- **Direction a**
Using the material below, print the line that contains "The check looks", the line that contains "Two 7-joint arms", and every line in between, exactly and nothing else. Give them as a numbered list, with blank lines left out.

- **Document**
>> begin

Mayor Muriel E. Bowser (D) announced Tuesday her five-year economic development plan to make the city more competitive and more inclusive. She wants to grow the city’s private-sector economy by 20 percent to $100 billion and reduce unemployment to below 10 percent in every ward and across racial demographics and educational attainment levels in the next five years.
The mayor’s 105-page plan focuses on supporting the industries that have served the city well so far (hospitality and tourism, real estate, health care, etc.) and on creating new opportunities in areas that would build on existing market strengths (cybersecurity technology, health-care data analysis, autonomous vehicle innovations, etc.).
The Urban Institute helped the city develop the economic growth indicators for the plan.
The Urban Institute, a think tank founded by President Lyndon Johnson in 1968 to focus on social and economic policy, gets around 43 percent of its funding from the federal government and another 40 percent from foundations. The remainder comes from a mix of its endowment fund, nonprofits, universities, state and local governments, corporations, individuals, international organizations, and foreign entities.

>> end

- **Direction b**
Repeat the span of the document whose first words are "The mayor’s 105-page" and whose last words are "for the plan.".

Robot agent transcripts
>> begin

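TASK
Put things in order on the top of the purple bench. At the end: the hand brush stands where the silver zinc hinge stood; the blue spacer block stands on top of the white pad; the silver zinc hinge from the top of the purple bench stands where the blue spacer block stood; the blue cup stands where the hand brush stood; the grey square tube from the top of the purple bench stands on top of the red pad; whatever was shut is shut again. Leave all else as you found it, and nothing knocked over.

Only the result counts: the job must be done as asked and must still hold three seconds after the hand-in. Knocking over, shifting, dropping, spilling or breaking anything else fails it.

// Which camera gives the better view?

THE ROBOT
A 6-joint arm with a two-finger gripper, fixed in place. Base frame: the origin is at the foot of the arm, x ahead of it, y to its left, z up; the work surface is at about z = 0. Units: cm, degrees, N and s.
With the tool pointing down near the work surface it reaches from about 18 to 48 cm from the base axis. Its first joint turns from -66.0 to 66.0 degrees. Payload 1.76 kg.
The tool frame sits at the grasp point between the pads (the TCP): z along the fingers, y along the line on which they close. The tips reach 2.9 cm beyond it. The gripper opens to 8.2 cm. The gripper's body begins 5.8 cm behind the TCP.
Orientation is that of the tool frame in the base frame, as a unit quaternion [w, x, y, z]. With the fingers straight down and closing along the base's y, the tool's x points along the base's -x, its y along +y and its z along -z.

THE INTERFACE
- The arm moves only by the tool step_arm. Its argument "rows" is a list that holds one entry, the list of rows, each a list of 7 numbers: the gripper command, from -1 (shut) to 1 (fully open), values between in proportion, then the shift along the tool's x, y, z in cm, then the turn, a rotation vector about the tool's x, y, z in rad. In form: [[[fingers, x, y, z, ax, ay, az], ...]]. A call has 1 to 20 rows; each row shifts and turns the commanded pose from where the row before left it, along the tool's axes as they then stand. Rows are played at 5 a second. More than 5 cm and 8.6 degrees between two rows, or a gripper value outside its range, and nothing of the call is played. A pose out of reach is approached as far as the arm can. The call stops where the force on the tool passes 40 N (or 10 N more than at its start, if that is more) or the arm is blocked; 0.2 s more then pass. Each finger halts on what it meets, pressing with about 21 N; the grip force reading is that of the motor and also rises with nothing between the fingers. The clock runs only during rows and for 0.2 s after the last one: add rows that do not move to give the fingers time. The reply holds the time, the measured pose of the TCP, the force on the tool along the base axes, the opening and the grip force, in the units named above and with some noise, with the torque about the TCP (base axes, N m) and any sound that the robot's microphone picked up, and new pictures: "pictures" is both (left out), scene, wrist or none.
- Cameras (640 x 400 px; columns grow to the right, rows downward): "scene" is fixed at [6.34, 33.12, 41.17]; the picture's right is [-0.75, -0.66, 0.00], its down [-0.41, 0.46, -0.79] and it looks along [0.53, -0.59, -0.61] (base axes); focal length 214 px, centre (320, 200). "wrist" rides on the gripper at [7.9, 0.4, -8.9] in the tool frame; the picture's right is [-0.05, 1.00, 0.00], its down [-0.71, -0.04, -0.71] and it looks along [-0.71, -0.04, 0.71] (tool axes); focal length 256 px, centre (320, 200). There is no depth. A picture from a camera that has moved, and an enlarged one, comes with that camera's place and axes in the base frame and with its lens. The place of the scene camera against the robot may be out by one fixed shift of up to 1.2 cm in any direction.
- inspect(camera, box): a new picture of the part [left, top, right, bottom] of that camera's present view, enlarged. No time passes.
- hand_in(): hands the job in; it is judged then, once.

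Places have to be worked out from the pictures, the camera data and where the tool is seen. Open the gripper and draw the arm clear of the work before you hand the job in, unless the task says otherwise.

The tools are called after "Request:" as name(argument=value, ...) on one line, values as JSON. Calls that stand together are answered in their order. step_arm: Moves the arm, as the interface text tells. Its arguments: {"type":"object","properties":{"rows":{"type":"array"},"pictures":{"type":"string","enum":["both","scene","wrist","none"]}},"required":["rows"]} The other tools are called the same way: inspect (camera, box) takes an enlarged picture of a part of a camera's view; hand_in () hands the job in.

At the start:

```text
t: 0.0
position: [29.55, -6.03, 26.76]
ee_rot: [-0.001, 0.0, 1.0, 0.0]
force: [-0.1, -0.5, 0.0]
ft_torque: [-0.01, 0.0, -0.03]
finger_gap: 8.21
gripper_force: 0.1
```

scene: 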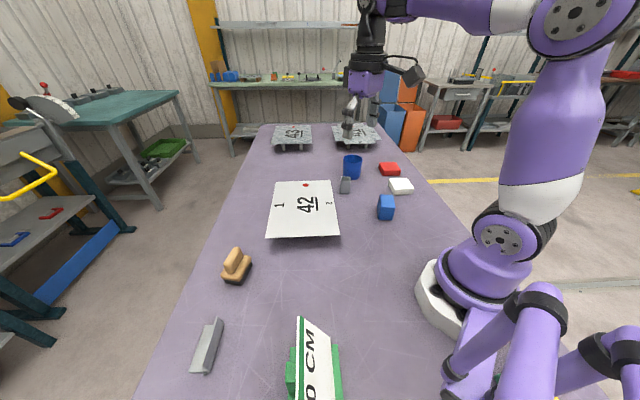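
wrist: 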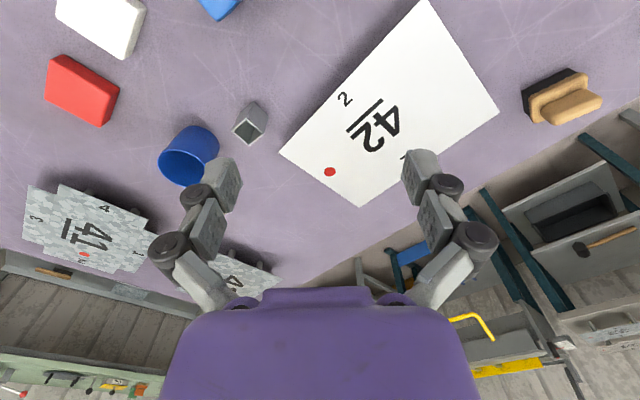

>> end
>> begin

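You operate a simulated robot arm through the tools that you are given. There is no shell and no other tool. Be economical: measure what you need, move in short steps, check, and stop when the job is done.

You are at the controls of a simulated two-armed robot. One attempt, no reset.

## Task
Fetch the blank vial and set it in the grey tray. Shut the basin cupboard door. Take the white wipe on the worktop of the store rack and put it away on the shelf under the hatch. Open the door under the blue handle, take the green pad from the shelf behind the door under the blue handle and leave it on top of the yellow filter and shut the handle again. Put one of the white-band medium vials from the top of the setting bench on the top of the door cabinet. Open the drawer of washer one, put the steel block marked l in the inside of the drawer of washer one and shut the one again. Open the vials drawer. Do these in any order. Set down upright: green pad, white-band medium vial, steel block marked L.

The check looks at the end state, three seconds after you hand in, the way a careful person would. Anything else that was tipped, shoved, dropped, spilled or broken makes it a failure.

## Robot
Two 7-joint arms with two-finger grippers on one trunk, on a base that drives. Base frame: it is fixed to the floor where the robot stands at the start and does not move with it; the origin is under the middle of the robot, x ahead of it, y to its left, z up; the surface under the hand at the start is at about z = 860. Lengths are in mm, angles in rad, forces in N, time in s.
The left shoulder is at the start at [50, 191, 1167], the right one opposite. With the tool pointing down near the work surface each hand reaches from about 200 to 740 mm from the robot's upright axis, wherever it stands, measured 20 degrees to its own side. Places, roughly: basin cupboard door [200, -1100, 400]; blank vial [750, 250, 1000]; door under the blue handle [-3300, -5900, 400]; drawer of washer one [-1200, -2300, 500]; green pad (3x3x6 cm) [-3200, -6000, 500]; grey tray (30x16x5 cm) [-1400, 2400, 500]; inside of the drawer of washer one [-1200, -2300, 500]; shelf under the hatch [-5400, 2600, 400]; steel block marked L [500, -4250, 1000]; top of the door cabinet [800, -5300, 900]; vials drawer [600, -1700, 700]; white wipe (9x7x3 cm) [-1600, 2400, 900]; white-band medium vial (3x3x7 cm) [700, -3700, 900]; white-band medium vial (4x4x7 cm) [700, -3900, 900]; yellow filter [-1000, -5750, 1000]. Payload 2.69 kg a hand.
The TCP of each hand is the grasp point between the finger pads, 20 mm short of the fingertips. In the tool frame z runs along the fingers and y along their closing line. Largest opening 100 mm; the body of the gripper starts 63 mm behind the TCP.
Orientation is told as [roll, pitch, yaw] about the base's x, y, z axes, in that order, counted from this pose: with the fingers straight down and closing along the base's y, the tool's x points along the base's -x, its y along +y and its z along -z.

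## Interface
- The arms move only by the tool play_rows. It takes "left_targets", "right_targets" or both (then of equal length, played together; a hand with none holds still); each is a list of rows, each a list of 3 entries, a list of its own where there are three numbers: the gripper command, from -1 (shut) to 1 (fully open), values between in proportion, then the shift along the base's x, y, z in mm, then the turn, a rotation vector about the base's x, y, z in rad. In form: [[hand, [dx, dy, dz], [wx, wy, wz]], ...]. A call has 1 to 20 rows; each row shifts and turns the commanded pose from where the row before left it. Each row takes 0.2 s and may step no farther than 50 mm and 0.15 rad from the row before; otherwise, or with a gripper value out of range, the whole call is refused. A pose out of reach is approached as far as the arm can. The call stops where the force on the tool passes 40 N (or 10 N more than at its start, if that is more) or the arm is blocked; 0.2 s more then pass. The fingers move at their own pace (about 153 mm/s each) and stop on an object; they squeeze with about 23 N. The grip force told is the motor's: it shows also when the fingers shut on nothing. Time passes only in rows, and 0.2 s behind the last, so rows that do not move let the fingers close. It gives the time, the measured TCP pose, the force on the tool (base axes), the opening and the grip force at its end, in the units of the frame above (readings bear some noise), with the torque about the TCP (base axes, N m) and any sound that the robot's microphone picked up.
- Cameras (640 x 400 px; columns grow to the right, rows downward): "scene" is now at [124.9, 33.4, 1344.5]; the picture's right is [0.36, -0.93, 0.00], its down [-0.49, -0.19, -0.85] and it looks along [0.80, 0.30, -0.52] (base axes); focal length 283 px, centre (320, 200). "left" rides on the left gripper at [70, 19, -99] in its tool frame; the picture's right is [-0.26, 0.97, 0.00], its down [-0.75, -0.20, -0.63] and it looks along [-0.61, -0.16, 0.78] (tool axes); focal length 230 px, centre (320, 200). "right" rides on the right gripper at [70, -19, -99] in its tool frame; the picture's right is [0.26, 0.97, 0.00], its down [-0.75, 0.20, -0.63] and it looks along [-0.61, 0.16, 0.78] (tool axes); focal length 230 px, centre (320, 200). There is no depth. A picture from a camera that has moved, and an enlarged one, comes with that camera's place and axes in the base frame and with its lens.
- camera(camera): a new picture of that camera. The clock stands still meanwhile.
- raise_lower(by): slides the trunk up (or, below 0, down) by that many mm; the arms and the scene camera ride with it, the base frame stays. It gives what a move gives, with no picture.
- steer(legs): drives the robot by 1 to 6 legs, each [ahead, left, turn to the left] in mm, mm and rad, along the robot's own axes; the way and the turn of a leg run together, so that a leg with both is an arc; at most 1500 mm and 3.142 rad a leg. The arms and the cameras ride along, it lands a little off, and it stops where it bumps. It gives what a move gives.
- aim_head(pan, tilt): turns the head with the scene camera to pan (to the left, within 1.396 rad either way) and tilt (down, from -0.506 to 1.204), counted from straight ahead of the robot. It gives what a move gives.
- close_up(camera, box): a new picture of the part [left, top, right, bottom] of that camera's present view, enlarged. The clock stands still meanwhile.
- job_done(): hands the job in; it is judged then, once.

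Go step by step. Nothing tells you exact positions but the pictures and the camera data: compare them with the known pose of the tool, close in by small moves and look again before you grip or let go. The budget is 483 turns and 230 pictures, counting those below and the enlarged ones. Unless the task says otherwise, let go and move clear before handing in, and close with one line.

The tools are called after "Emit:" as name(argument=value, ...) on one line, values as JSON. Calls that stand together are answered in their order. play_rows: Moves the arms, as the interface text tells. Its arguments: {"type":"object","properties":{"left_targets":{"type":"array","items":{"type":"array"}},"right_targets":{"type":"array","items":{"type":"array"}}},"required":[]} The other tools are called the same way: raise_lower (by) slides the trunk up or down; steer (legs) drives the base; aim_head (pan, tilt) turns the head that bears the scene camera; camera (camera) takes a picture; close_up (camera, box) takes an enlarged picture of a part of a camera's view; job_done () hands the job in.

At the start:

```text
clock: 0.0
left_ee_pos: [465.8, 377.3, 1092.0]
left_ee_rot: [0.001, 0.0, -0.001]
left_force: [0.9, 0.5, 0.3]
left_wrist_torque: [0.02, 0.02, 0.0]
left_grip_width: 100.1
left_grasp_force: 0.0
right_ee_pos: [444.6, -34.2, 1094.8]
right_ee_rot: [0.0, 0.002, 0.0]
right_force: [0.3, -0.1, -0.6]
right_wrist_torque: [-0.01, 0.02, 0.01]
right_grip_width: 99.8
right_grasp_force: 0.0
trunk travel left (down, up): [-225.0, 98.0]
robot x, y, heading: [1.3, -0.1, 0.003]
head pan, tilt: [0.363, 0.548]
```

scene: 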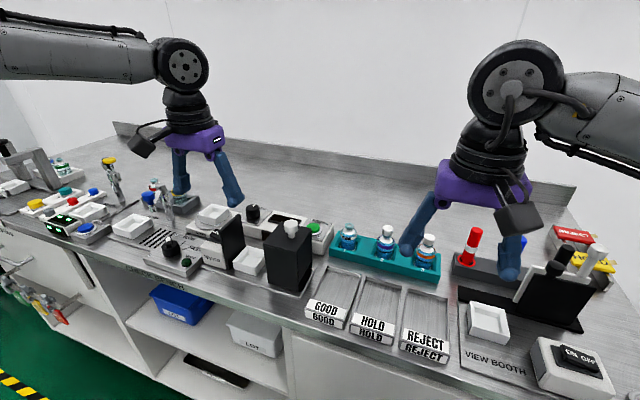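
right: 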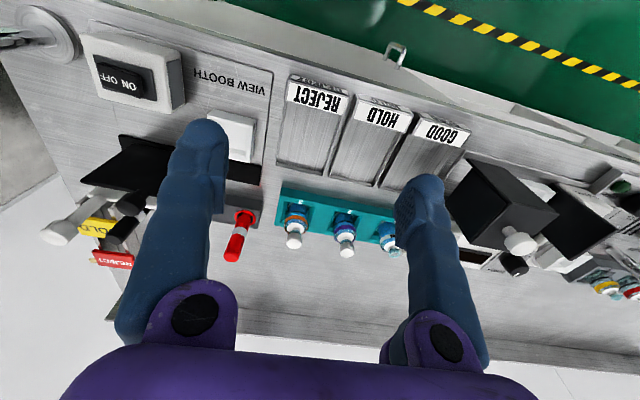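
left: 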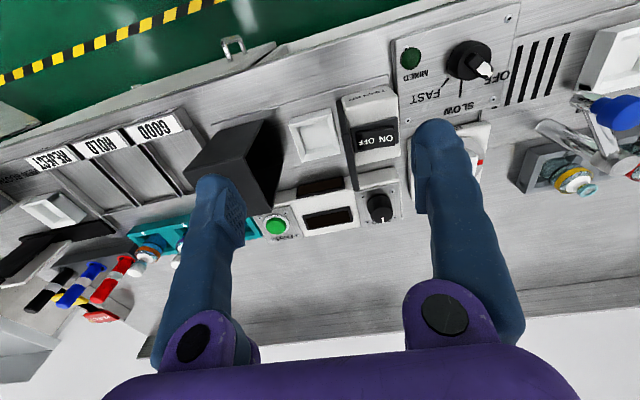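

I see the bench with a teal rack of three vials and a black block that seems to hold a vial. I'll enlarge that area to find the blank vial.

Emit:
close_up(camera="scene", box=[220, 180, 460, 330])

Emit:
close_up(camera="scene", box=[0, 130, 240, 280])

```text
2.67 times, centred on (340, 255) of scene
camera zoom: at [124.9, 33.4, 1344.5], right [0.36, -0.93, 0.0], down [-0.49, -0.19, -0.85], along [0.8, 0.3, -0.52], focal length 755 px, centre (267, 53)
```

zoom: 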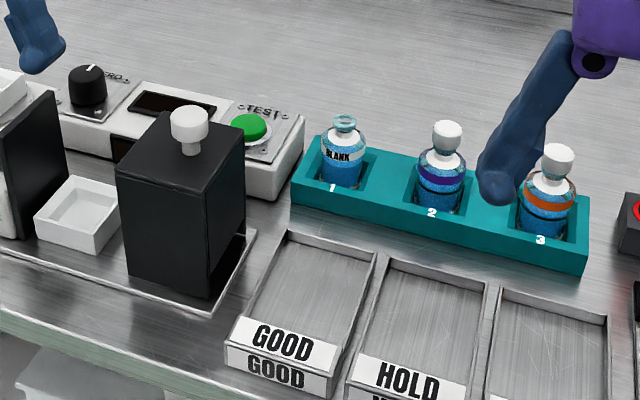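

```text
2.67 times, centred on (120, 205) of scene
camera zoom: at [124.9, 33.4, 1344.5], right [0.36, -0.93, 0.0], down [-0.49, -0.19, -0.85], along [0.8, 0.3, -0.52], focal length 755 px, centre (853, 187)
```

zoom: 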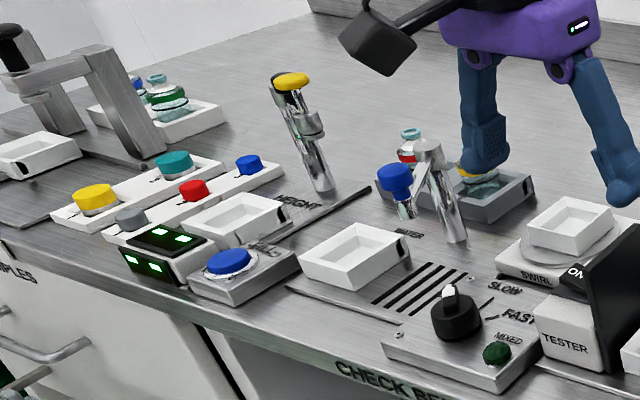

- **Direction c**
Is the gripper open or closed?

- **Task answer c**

>> end

- **Task answer a**
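1. The check looks at the end state, three seconds after you hand in, the way a careful person would. Anything else that was tipped, shoved, dropped, spilled or broken makes it a failure.
2. ## Robot
3. Two 7-joint arms with two-finger grippers on one trunk, on a base that drives. Base frame: it is fixed to the floor where the robot stands at the start and does not move with it; the origin is under the middle of the robot, x ahead of it, y to its left, z up; the surface under the hand at the start is at about z = 860. Lengths are in mm, angles in rad, forces in N, time in s.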

- **Task answer b**
The mayor’s 105-page plan focuses on supporting the industries that have served the city well so far (hospitality and tourism, real estate, health care, etc.) and on creating new opportunities in areas that would build on existing market strengths (cybersecurity technology, health-care data analysis, autonomous vehicle innovations, etc.).
The Urban Institute helped the city develop the economic growth indicators for the plan.